DATA LINES
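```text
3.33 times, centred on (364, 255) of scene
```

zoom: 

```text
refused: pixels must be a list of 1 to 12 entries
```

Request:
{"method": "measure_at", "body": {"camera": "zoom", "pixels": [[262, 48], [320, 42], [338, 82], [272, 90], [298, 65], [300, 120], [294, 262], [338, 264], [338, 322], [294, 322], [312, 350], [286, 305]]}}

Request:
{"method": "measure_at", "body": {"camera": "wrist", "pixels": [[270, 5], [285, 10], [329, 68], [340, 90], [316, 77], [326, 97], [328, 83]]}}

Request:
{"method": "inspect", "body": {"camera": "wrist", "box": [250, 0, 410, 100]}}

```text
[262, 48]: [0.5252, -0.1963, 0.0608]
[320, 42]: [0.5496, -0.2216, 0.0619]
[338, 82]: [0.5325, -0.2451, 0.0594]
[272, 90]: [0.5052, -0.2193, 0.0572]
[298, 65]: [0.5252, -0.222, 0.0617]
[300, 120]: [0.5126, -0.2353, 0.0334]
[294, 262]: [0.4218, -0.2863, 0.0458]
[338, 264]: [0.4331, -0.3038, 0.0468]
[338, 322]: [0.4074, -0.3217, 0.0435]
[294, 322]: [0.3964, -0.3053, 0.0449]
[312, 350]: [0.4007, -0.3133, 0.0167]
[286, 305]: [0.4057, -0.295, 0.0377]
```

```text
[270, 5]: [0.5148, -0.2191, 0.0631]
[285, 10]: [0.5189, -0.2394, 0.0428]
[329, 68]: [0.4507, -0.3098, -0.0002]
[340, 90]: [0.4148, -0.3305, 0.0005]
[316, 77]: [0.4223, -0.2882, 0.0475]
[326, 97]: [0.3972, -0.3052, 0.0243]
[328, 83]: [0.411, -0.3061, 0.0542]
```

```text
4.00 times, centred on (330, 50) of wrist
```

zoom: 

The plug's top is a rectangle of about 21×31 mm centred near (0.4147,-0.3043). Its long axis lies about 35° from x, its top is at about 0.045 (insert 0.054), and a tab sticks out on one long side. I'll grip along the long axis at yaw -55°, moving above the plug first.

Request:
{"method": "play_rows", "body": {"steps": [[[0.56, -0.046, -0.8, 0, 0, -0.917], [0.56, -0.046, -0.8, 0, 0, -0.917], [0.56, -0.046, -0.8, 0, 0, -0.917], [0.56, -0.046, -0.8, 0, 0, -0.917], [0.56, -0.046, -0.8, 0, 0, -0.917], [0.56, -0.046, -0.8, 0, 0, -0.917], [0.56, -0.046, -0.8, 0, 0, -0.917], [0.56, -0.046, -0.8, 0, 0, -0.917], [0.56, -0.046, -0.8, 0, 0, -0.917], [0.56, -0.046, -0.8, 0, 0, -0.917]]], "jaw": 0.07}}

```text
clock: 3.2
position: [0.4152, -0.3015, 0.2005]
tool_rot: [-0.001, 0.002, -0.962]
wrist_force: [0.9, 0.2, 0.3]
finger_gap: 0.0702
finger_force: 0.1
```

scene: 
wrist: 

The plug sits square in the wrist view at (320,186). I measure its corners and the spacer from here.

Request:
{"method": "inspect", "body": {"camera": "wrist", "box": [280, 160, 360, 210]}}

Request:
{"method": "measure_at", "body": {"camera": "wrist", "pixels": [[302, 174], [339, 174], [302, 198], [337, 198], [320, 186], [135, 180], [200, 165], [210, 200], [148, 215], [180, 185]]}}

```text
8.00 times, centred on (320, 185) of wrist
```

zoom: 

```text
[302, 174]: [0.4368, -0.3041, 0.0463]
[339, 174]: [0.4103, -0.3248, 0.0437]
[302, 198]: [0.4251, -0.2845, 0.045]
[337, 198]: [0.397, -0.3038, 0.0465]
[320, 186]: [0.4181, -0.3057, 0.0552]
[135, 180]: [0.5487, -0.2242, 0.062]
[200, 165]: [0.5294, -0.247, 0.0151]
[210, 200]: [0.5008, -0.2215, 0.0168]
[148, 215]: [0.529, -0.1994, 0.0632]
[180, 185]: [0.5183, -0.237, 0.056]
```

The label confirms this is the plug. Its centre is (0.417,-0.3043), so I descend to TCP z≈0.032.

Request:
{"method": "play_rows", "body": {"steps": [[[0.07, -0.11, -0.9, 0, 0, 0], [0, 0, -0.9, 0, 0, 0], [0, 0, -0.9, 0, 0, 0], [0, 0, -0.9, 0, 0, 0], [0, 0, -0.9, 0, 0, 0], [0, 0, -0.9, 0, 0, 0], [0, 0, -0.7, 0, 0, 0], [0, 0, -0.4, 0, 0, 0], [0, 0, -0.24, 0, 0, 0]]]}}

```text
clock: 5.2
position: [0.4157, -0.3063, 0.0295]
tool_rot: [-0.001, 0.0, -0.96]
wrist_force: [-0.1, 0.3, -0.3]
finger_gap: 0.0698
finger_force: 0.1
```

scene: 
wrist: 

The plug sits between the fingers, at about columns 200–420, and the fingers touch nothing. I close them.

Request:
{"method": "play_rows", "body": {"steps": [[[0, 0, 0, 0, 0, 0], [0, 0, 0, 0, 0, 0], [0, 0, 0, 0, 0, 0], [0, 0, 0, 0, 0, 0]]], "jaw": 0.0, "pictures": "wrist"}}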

GIVEN TASK
Go through the listing above and restate it word for word.

SOLUTION TO THIS TASK
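```text
3.33 times, centred on (364, 255) of scene
```

zoom: 

```text
refused: pixels must be a list of 1 to 12 entries
```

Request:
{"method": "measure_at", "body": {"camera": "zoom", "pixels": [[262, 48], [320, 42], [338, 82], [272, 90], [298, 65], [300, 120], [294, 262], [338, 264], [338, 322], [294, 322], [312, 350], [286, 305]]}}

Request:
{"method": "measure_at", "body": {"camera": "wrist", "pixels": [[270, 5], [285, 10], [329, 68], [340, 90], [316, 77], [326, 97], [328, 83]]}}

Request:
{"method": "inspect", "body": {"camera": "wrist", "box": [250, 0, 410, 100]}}

```text
[262, 48]: [0.5252, -0.1963, 0.0608]
[320, 42]: [0.5496, -0.2216, 0.0619]
[338, 82]: [0.5325, -0.2451, 0.0594]
[272, 90]: [0.5052, -0.2193, 0.0572]
[298, 65]: [0.5252, -0.222, 0.0617]
[300, 120]: [0.5126, -0.2353, 0.0334]
[294, 262]: [0.4218, -0.2863, 0.0458]
[338, 264]: [0.4331, -0.3038, 0.0468]
[338, 322]: [0.4074, -0.3217, 0.0435]
[294, 322]: [0.3964, -0.3053, 0.0449]
[312, 350]: [0.4007, -0.3133, 0.0167]
[286, 305]: [0.4057, -0.295, 0.0377]
```

```text
[270, 5]: [0.5148, -0.2191, 0.0631]
[285, 10]: [0.5189, -0.2394, 0.0428]
[329, 68]: [0.4507, -0.3098, -0.0002]
[340, 90]: [0.4148, -0.3305, 0.0005]
[316, 77]: [0.4223, -0.2882, 0.0475]
[326, 97]: [0.3972, -0.3052, 0.0243]
[328, 83]: [0.411, -0.3061, 0.0542]
```

```text
4.00 times, centred on (330, 50) of wrist
```

zoom: 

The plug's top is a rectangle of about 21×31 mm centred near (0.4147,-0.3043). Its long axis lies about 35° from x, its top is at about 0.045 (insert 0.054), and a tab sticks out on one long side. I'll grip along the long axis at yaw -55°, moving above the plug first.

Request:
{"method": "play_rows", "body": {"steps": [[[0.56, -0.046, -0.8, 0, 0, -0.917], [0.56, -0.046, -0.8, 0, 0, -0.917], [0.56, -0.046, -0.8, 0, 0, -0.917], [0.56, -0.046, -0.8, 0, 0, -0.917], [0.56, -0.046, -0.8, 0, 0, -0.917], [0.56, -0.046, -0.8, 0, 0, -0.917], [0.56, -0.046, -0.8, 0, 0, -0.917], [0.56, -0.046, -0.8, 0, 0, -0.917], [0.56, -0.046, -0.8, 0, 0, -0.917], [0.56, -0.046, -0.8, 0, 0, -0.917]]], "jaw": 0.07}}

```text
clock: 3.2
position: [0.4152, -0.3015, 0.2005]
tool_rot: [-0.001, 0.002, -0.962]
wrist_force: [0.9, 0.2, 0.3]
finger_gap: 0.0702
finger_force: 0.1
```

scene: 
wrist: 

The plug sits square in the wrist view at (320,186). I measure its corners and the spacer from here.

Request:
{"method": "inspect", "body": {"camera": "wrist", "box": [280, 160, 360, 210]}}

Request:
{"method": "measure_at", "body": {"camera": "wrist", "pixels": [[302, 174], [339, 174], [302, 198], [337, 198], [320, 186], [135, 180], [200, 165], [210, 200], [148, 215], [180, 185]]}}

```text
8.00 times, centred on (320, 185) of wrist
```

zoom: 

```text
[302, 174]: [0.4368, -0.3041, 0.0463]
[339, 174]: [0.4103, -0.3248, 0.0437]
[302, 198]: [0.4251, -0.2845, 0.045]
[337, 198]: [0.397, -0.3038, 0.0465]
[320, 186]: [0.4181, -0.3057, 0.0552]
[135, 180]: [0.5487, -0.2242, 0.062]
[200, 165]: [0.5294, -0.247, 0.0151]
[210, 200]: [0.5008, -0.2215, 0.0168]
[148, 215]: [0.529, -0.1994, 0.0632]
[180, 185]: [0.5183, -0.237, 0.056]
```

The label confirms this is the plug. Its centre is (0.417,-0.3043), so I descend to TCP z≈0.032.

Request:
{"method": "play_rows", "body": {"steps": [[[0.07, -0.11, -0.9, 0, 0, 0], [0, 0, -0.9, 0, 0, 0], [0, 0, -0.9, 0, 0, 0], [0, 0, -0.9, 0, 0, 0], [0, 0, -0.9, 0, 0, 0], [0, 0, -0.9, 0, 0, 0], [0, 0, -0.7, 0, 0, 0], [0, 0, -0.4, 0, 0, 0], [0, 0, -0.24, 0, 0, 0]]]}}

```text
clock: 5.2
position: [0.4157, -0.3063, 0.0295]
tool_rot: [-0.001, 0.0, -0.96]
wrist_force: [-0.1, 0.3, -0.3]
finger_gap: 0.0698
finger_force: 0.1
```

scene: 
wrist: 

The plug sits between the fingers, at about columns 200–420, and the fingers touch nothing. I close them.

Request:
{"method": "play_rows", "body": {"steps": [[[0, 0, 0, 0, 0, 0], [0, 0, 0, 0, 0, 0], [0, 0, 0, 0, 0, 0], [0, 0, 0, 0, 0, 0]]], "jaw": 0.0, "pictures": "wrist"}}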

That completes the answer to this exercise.